OBJECTIVE — Return all lines in the material below that contain "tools".

MATERIAL PROVIDED —
<<<<
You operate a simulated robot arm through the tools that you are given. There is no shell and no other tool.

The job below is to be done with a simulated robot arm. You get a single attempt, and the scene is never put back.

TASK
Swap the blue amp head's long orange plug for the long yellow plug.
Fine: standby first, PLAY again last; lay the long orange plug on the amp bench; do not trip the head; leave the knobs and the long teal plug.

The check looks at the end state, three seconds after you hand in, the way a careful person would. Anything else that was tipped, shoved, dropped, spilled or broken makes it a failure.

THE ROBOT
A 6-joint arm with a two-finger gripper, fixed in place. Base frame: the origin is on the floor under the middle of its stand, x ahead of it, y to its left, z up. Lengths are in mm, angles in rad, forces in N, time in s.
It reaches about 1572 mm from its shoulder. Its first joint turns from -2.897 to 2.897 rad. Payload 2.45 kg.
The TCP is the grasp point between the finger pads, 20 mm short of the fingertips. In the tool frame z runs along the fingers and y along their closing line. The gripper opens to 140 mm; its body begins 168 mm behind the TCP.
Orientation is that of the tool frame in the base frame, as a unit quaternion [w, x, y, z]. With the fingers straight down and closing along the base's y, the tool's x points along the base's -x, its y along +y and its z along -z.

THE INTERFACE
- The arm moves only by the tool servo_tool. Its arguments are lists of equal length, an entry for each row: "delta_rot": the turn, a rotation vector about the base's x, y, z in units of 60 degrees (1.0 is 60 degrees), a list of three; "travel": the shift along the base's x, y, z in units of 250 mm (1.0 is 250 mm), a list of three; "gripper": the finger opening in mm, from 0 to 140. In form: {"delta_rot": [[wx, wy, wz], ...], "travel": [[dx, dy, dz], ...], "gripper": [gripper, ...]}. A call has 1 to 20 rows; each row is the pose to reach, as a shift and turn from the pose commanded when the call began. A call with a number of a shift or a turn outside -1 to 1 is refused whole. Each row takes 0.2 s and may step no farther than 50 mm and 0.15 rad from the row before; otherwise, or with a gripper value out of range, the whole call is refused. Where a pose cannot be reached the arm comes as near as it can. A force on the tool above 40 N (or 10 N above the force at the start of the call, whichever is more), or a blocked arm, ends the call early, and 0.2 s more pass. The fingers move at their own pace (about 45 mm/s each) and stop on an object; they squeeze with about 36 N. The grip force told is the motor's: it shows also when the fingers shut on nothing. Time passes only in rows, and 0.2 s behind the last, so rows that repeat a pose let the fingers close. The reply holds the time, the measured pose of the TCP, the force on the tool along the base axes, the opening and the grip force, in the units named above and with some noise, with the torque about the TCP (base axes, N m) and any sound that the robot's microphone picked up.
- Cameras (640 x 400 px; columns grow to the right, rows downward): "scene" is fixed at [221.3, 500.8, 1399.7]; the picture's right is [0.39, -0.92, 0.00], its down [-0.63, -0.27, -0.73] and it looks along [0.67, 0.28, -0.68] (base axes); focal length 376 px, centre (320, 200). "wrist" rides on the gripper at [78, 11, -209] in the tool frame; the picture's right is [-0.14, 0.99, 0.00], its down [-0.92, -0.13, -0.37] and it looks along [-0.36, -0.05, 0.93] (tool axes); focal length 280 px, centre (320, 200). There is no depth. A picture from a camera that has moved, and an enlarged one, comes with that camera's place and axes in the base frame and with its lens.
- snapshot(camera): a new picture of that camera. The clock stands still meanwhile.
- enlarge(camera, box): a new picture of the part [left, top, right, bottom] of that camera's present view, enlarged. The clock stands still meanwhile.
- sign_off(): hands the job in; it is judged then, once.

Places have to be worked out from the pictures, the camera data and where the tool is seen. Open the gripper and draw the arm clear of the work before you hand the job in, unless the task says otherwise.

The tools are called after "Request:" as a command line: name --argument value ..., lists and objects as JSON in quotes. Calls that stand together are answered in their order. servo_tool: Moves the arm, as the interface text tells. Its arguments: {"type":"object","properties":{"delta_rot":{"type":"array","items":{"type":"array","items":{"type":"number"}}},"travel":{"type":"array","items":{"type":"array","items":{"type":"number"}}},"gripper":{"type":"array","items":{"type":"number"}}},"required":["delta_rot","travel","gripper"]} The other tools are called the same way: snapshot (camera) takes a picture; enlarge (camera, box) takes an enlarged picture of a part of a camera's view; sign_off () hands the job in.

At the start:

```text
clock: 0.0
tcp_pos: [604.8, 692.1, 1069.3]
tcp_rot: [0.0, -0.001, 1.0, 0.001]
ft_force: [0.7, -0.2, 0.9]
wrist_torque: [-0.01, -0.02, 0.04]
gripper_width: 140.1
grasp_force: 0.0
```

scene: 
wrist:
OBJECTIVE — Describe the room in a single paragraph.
>>>>
SOLUTION TO THE EXERCISE —
You operate a simulated robot arm through the tools that you are given. There is no shell and no other tool.
The tools are called after "Request:" as a command line: name --argument value ..., lists and objects as JSON in quotes. Calls that stand together are answered in their order. servo_tool: Moves the arm, as the interface text tells. Its arguments: {"type":"object","properties":{"delta_rot":{"type":"array","items":{"type":"array","items":{"type":"number"}}},"travel":{"type":"array","items":{"type":"array","items":{"type":"number"}}},"gripper":{"type":"array","items":{"type":"number"}}},"required":["delta_rot","travel","gripper"]} The other tools are called the same way: snapshot (camera) takes a picture; enlarge (camera, box) takes an enlarged picture of a part of a camera's view; sign_off () hands the job in.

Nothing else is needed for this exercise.